Bagram might be a problem. The Washington Post has reported on what has happened at U.S. facilities at Bagram and in Afghanistan:
The U.S. military holds 300 or so people at Bagram, north of the capital of Kabul, and in Kandahar, Jalalabad and Asadabad. Human Rights Watch estimates that at least 700 people had been released from those sites, most of them held a few weeks or less. Special Forces units also have holding centers at their firebases, including at Gardez and Khost.

In December 2002, two Afghans died in U.S. custody in Afghanistan. The U.S. military classified both as homicides. Another Afghan died in June 2003 at a detention site near Asadabad.

"Afghans detained at Bagram airbase in 2002 have described being held in detention for weeks, continuously shackled, intentionally kept awake for extended periods of time, and forced to kneel or stand in painful positions for extended periods," said a report in March by Human Rights Watch. "Some say they were kicked and beaten when arrested, or later as part of efforts to keep them awake. Some say they were doused with freezing water in the winter." (emphasis added)
More:
In Afghanistan, the CIA used to conduct some interrogations in a cluster of metal shipping containers at Bagram air base protected by three layers of concertina wire. It is unclear whether that center is still open, but the CIA's main interrogation center now appears to be in Kabul, at a location nicknamed "The Pit" by agency and Special Forces operators.

"Prisoner abuse is nothing new," said one military officer who has been working closely with CIA interrogators in Afghanistan. A dozen former and current national security officials interviewed by The Washington Post in 2002, including several who had witnessed interrogations, defended the use of stressful interrogation tactics and the use of violence against detainees as just and necessary.
If this is the Harper government's temporary solution, it will require further scrutiny to ensure that such activities are not occurring at the present time.

Note that the halt to the transfer of detainees to the Afghans is one of the top "World" stories in the New York Times today, "Canadian Military Has Quit Turning Detainees Over to Afghans." It calls attention to the public denials of the Harper government and also the specific details of the instances of torture that have appeared in the Canadian media.

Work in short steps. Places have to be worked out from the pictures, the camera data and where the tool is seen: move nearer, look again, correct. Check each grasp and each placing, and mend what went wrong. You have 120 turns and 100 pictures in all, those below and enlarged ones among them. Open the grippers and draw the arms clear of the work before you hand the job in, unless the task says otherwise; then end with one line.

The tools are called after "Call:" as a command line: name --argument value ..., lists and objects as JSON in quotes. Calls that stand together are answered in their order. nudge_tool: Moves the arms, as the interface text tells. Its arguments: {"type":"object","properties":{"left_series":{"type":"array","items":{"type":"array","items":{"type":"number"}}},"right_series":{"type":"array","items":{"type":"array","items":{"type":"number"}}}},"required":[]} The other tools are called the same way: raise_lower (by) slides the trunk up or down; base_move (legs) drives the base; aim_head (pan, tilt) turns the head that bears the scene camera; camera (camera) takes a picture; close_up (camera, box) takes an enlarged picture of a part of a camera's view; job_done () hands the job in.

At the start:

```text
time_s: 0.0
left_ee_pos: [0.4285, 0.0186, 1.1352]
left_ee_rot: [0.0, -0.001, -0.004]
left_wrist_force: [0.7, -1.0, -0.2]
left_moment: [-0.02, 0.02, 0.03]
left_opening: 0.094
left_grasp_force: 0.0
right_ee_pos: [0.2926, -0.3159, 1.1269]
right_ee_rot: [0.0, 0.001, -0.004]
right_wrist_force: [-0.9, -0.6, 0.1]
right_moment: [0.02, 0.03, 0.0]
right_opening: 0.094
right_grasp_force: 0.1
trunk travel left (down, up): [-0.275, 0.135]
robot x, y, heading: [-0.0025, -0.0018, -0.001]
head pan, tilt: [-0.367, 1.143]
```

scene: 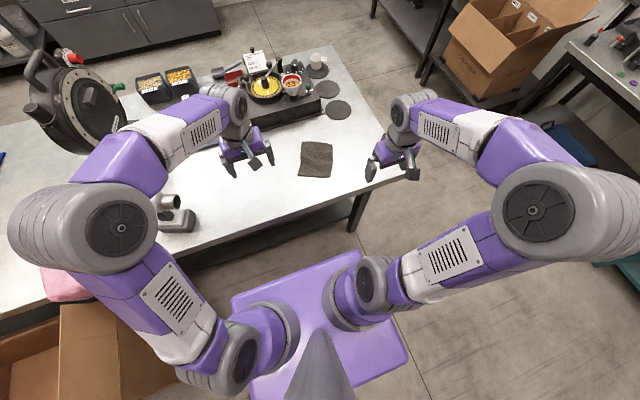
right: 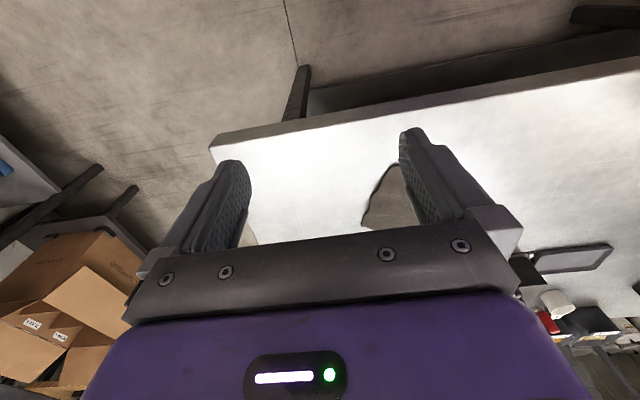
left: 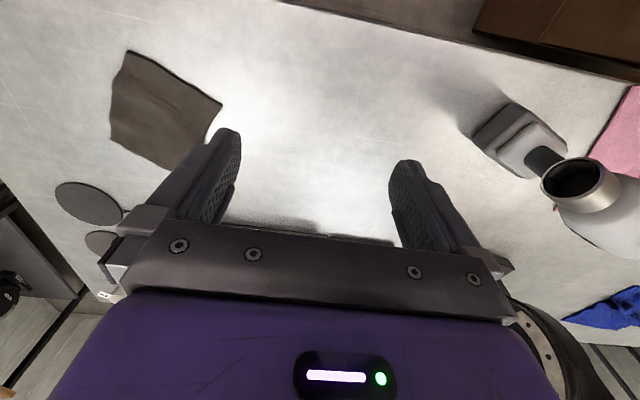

I'm sure that the news of the torture claims from Afghan prisoners is very newsworthy to Americans who are now witnessing an additional 2-3000 troops headed to Afghanistan. It's more evidence that raises questions about the state of affairs in Afghanistan for all the NATO countries.

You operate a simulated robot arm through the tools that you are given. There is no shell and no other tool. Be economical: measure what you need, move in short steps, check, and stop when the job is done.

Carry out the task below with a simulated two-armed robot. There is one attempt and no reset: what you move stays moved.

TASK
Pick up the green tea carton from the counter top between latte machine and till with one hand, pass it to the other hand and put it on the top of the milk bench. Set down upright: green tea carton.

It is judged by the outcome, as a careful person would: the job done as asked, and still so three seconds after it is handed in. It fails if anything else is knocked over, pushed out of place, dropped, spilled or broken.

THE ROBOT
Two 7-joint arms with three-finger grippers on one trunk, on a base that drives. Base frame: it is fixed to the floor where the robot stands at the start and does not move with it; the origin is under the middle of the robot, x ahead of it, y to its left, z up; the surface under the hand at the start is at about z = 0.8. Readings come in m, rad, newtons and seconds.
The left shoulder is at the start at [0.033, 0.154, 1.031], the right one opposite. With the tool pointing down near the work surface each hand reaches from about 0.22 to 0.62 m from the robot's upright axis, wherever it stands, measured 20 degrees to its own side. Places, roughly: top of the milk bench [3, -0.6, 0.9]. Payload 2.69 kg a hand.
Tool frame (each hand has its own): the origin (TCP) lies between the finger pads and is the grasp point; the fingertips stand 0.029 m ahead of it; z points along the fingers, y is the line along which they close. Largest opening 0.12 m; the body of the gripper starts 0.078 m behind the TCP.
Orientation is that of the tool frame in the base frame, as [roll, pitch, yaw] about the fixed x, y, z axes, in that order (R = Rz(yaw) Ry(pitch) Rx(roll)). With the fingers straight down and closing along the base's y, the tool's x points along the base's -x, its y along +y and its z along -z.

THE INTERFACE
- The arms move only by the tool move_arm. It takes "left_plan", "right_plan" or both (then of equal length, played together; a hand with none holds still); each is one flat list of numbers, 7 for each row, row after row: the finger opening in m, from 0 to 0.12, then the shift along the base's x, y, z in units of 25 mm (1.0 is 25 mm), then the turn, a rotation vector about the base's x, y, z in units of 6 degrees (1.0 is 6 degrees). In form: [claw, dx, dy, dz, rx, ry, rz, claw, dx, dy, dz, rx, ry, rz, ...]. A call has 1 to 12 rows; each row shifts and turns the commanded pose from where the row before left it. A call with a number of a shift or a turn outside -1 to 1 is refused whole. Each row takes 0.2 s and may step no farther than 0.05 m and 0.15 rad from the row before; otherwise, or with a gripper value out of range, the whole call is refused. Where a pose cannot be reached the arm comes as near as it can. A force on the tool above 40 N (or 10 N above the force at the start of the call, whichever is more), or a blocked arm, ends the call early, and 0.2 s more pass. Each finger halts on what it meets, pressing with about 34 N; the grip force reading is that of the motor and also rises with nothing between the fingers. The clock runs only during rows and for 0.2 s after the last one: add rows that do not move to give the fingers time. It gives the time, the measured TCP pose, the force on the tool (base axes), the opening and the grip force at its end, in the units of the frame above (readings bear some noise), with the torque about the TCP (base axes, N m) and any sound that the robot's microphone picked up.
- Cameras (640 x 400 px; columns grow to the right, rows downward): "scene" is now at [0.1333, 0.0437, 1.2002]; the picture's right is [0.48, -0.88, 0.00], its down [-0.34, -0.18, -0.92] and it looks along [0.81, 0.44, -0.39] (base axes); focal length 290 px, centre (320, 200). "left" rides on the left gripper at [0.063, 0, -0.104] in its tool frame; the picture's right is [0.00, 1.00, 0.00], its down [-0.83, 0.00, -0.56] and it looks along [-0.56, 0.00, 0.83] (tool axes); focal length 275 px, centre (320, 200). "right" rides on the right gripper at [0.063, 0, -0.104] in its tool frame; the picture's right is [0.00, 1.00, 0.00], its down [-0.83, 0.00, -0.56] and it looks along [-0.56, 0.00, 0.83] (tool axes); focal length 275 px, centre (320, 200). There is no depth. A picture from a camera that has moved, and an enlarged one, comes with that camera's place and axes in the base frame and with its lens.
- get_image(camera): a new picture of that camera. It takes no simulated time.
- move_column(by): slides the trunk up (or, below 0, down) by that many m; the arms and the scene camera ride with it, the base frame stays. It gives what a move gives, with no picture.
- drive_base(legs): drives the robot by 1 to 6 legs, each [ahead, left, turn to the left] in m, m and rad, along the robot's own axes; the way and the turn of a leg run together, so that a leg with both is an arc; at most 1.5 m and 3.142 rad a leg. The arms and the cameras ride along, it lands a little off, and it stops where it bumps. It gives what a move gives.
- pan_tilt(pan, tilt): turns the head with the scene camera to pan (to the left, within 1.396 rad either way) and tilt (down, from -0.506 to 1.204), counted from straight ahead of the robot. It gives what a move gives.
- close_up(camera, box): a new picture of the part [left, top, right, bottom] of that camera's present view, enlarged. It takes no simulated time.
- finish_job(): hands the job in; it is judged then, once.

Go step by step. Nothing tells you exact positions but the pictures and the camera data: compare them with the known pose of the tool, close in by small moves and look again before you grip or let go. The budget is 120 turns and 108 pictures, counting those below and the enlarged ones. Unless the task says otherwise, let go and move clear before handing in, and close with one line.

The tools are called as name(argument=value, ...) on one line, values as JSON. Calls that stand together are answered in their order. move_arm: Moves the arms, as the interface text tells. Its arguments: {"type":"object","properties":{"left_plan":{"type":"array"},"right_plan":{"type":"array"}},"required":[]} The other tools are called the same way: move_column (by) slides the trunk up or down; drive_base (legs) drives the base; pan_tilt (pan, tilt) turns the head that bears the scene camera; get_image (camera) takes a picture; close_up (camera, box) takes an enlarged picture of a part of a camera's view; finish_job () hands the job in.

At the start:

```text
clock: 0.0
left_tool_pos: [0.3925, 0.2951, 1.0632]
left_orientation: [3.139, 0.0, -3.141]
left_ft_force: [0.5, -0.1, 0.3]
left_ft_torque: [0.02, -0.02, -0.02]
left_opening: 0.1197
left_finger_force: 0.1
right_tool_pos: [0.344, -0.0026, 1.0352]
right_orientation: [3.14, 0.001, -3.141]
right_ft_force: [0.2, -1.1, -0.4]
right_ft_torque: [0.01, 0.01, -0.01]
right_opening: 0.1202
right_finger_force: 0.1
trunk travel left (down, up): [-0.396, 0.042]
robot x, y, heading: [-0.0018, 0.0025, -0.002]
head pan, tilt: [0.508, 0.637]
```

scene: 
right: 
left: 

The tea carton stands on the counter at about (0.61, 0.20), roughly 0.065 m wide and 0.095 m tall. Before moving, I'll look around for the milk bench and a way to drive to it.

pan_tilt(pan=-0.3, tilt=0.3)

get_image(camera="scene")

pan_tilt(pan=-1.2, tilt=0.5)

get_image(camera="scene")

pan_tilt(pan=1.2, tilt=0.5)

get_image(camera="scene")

And in a Globe update to their report last night, there is some new context provided about the goings on in the lawsuit to stop the transfer of detainees. Specifically, it points out that in December, a month after detainees were no longer being transferred, the government filed evidence in the lawsuit swearing to the need to continue the detainee transfers. Misleading the court? You be the judge:
More than a month after it stopped handing prisoners over to Afghanistan's National Directorate of Security, the Harper government sent a senior general to give a sworn affidavit in the case brought by Amnesty and BCCLA.

The rights groups wanted transfers banned, claiming the government is bound by both international law and the Canadian Constitution from delivering detainees to those likely to torture or abuse them.

Brigadier-General André Deschamps, chief of staff to Canada's Expeditionary Forces Command, which runs the counterinsurgency operation in Afghanistan, asserted that Canada would have to quit fighting if it was barred from transferring detainees.

He also said, in his Dec. 14 affidavit, that more Canadian troops might be killed if detainee transfers were halted.

Listing a long series of possible embarrassments and defeats, Gen. Deschamps, outlined what he said would be the dire, war-losing consequences should Canada be barred from turning prisoners it captured on the battlefield over to Afghan security forces.

Taliban fighters might surrender in droves, warned the general, if they knew Canada would release them because it could not either hold them or transfer them.

"The insurgents could attack us with impunity knowing that if they fail to win an engagement they would simply have to surrender and wait for release to resume operations," he said.

"The Canadian Forces has no capacity or ability to hold detainees other than for transfer purposes," said Gen. Deschamps, an air force officer.

Building a NATO detention facility, perhaps on the Kandahar base, which currently houses more than 10,000 troops, has been repeatedly suggested by international human-rights groups. Canada and most NATO nations are opposed.

"The long-term, indefinite detention of detainees in such circumstances would be inconsistent with the sovereignty of Afghanistan," Gen. Deschamps said.

Madam Justice Anne Mactavish has ordered Gen. Deschamps to appear in Federal Court today where he is expected to face tough questioning from lawyers for Amnesty and the BCCLA.
"Tough questioning." Now that's a restrained way of putting it.